Extend the provided passage, starting right after its last sentence.

= DATA BLOCK =
++++++++++

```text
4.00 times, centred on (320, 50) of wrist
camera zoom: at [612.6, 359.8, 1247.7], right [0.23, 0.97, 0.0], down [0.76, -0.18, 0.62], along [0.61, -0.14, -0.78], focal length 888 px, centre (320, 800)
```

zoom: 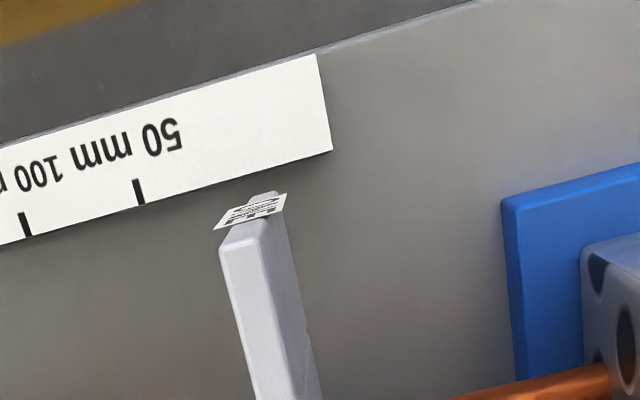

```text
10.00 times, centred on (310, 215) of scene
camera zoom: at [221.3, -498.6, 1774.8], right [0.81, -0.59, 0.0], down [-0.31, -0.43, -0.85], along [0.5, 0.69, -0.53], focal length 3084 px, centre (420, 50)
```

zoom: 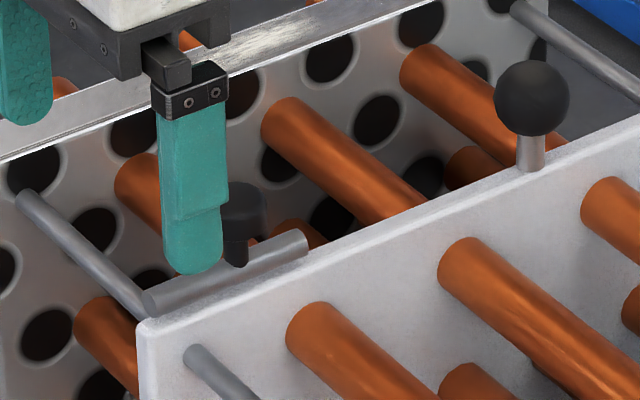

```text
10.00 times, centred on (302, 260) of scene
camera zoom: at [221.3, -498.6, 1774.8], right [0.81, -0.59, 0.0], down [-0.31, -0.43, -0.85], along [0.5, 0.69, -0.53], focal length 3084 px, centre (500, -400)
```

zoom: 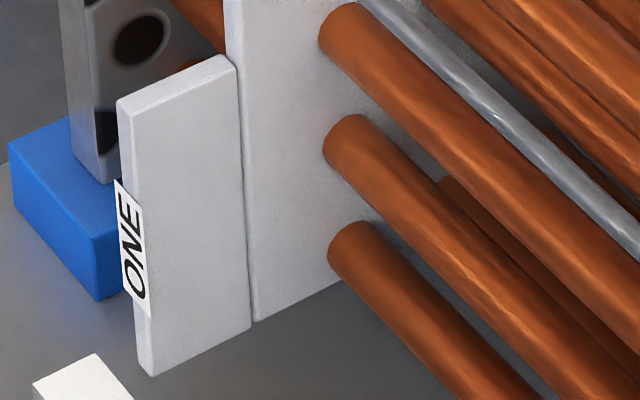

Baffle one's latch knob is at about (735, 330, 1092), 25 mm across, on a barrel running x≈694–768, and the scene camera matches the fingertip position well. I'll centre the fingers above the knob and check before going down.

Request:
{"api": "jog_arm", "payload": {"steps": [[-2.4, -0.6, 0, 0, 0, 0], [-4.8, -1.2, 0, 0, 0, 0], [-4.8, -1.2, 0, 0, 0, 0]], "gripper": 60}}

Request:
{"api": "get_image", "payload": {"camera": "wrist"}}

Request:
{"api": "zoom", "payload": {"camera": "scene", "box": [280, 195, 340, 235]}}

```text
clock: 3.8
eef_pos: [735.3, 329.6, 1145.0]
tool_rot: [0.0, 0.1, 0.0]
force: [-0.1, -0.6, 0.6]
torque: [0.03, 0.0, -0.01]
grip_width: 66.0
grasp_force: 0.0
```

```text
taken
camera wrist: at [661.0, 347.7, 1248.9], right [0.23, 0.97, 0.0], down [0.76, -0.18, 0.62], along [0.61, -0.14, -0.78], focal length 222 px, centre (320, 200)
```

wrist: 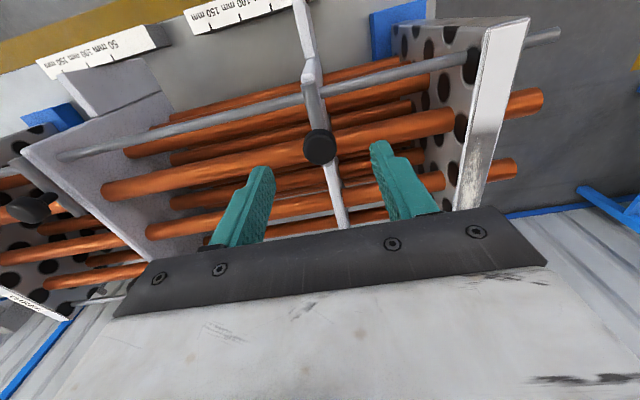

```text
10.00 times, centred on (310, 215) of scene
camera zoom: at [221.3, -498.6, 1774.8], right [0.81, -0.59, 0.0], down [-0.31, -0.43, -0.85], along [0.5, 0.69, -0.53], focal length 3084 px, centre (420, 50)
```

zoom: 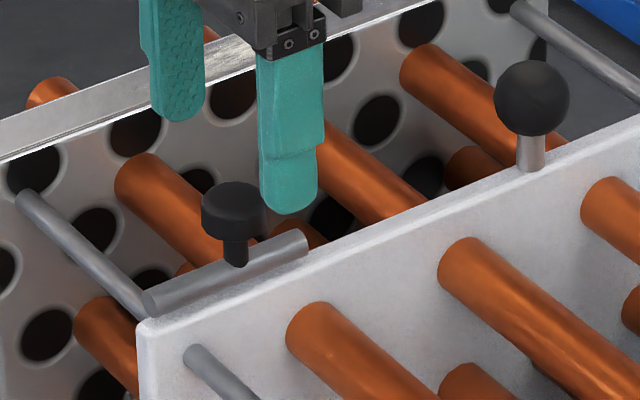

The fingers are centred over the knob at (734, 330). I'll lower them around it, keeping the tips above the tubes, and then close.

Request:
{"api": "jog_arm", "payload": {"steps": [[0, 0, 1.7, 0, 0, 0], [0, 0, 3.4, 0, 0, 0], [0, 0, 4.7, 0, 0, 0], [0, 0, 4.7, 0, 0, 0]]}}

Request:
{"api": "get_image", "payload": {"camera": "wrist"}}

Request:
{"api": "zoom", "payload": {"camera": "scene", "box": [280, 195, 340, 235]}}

++++++++++

= PROVIDED PASSAGE =

A história de Hong Kong é marcada por muita repressão e preconceito. Inicialmente uma vila pesqueira pouco povoada, a região passou por períodos de abandono e foi alvo de piratas antes da chegada dos britânicos, no contexto do neocolonialismo do século XIX. Nesse período, o comércio ilegal de ópio desencadeou duas guerras entre os britânicos e a China, conhecidas como Primeira e Segunda Guerras do Ópio.

A primeira fase desse conflito começou em 1840 e durou até 1842, com a assinatura do Tratado de Nanking, que envolvia, entre outros termos, a concessão de Hong Kong à Grã-Bretanha por tempo inicialmente indeterminado. A China, que na época não tinha a força econômica de hoje, viu como alternativa mais viável para o conflito contra os ingleses, que eram a maior nação marítima do planeta, a concessão de diversas regiões para melhorar o comércio britânico.

O controle dos europeus sobre Hong Kong continuou até meados da década de 1930, quando começou a Segunda Guerra Sino-Japonesa. Durante a Segunda Guerra Mundial, o Japão fascista invadiu a região, que permaneceu sob ocupação por cerca de quatro anos. A dominação japonesa trouxe mudanças drásticas na vida da população local, incluindo alterações na moeda, no sistema de ensino e na regulação geral. O fim do domínio japonês ocorreu em 1945, com a rendição das forças aliadas e a devolução de Hong Kong à Grã-Bretanha.

Cartaz da Revolução Chinesa. Tradução: Unir e lutar por uma vitória maior

Após a Segunda Guerra Mundial, a Guerra Fria trouxe novos desafios para Hong Kong. O Partido Comunista Chinês (PCC) se fortaleceu no continente, mas decidiu adotar uma política de coexistência pacífica com Hong Kong devido à relação do Reino Unido com os Estados Unidos. Todavia, desde a Revolução Chinesa em 1949, a China passou por um processo de reestruturação nos âmbitos internacional e doméstico. Mao Tsé-Tung assumiu uma governança autoritária, focada no crescimento da China como nação e na restauração do sentimento de pertencimento ao país, perdido em parte devido ao colonialismo na região.

Em 1997, após negociações entre o Reino Unido e a China, Hong Kong retorna para o domínio chinês, o que leva a um crescimento do desejo de independência na região. O fato de já ter sido controlada por três países extremamente diferentes ideologicamente trouxe um tempo de completo caos na região.

++++++++++

= OUTPUT OF THE TASK =
Em resumo, desde a Revolução Chinesa, a China passou por um processo de reestruturação liderado por líderes autoritários do PCC. A busca pela soberania e identificação nacional, combinada com o medo de humilhação e o colapso da União Soviética, moldou as políticas do partido-estado. A repressão violenta contra manifestações populares, como o mMassacre da Paz Celestial, reafirmou a natureza ditatorial do regime. A restauração da autoimagem histórica e a proteção dos territórios nacionais são preocupações centrais para o PCC. No entanto, a resistência em Hong Kong e a possibilidade de outras regiões buscando independência representam desafios significativos para a estabilidade do governo chinês.

Sentimento dos cidadãos de Hong Kong

Vista do Nan Lian Garden. Foto: Gustavo Calil

Toda essa questão de conquista de Hong Kong por países diferentes gerou um sentimento único nos honcongueses. Eles não se viam nem como chineses nem como Ingleses, e com razão, já que ambos os lados usaram desse território somente para dominação e acúmulo de capital, e sempre adotaram uma postura de violência com os habitantes. A relação Inglaterra e cidadãos de Hon Kong é bem parecida com o imperialismo português sobre o Brasil: além da Coroa, ninguém mais tinha direitos e a burguesia só via os cidadãos como “escravos”.

O processo de construção identitária em Hong Kong é baseado em características como história compartilhada, cultura distinta, senso de vizinhança e forte apelo emocional. Embora a cultura chinesa tenha influência na história de Hong Kong, o conflito entre as identidades honconguesa e chinesa aumentou após as Olimpíadas de Pequim em 2008. A partir dali a população de Hong Kong começou a se manifestar como um povo distinto do povo chinês. Esse processo de identificação é observado em diferentes regiões do mundo, como partes do Nordeste e do Sul do Brasil, os escoceses e os catalães, que compartilham forças motrizes semelhantes na reivindicação de sua nacionalidade e identidade.

A identidade nacional de Hong Kong tem duas formas de serem descritas: uma baseada na ancestralidade étnica comum e outra que considera a nacionalidade como um conceito flexível. Embora os habitantes de Hong Kong sejam etnicamente chineses, eles enfatizam sua identidade para se distanciarem dos habitantes do continente. Essas identidades são construídas em relação ao “Outro” e destacam diferenças linguísticas, símbolos culturais, tradições e memórias coletivas.

Em resumo, a identidade de Hong Kong é moldada por fatores como história compartilhada, cultura diferenciada e memórias históricas. Os habitantes de Hong Kong escolheram se identificar de forma distinta, formando uma identidade honconguesa única. Essa identidade é mais do que uma entidade política: é um sistema de representação cultural no qual as pessoas participam, conforme representado em sua cultura nacional.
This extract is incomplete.